**Instruction:** Everything from the first line to the line containing "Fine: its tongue" is to be repeated exactly; nothing past it.

**Materials provided:**
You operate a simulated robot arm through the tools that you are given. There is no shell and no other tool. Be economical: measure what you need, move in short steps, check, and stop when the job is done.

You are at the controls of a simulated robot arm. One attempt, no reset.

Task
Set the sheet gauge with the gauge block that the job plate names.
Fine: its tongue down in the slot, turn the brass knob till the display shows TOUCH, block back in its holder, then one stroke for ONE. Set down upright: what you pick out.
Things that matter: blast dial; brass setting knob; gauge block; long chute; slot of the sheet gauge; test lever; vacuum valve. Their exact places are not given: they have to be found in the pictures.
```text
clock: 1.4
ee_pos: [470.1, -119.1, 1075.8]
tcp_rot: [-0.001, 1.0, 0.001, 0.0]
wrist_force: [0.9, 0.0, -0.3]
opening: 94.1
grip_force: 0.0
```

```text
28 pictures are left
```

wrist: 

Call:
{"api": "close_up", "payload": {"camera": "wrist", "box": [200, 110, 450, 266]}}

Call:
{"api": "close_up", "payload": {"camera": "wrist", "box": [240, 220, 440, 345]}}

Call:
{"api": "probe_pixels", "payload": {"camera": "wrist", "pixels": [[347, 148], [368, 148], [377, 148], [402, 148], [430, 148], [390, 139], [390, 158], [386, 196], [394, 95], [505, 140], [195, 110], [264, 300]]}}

**Finished exercise:**
You operate a simulated robot arm through the tools that you are given. There is no shell and no other tool. Be economical: measure what you need, move in short steps, check, and stop when the job is done.

You are at the controls of a simulated robot arm. One attempt, no reset.

Task
Set the sheet gauge with the gauge block that the job plate names.
Fine: its tongue down in the slot, turn the brass knob till the display shows TOUCH, block back in its holder, then one stroke for ONE. Set down upright: what you pick out.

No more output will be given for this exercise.